Le numérique, vecteur de contentieux émergents dans le système éducatif


Nous proposerons un panorama, là encore très sélectif, des quelques nouveautés contentieuses et juridiques induites par l’essor du numérique au sein du système éducatif.

La confiscation d’objets connectés, théoriquement interdits dans les établissements scolaires

C’est à l’occasion de la loi n° 2018-698 du 3 août 2018 que les équipements terminaux de communications électroniques[21] ont fait leur entrée dans le Code de l’éducation : l’article L 511 5 en interdit en principe l’usage dans les écoles maternelles et élémentaires et au collège, en renvoyant au règlement intérieur la fixation des cas dans lesquels leur usage peut être autorisé. Dans les lycées, c’est le règlement intérieur qui peut interdire l’utilisation des objets connectés. La méconnaissance de ces règles peut entraîner la confiscation de l’appareil par un personnel de direction, d’enseignement, d’éducation ou de surveillance, les modalités de la confiscation et la restitution étant fixées par le règlement intérieur. Cela pose la question de savoir si le législateur a entendu permettre au règlement intérieur de prévoir une confiscation dont la durée et les modalités feraient obstacle à ce qu’une telle mesure ne soit pas regardée comme une "punition scolaire". Le Conseil d’État distingue ces simples punitions, qui sont des mesures d’ordre intérieur[22], des sanctions prises à l’égard des élèves, dont le régime est encadré par le Code[23]. En tout état de cause, cette confiscation doit rester une simple punition scolaire.
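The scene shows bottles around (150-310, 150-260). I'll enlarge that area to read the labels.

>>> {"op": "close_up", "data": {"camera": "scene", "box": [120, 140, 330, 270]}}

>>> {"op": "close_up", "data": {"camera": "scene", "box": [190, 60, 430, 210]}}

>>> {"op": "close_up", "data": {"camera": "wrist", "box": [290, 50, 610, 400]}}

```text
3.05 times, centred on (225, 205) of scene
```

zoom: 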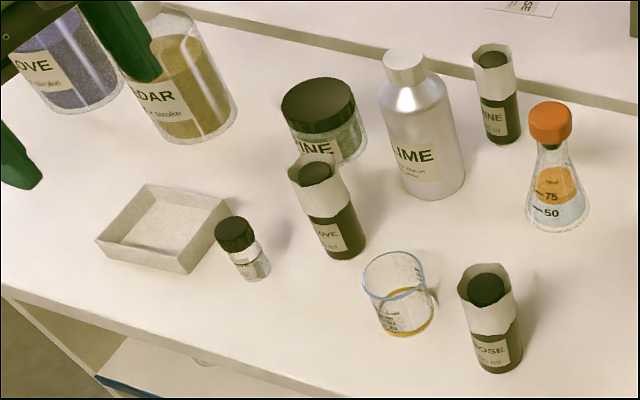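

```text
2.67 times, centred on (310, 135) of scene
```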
Si la confiscation d’un objet, pour la durée d’un cours, voire d’une journée, peut être regardée comme une telle punition scolaire, une durée plus longue risque d’être qualifiée de sanction qui ne peut légalement être édictée par le règlement intérieur. Par ailleurs, une disposition qui prévoit la restitution d’un objet interdit à la fin de l’année scolaire est manifestement illégale[24]. Enfin, dans le cas d’un dommage causé accidentellement à l’appareil, ou d’un vol, un tel événement révèle une mauvaise organisation ou un fonctionnement défectueux du service public et est, à ce titre, susceptible d’engager la responsabilité de l’administration[25].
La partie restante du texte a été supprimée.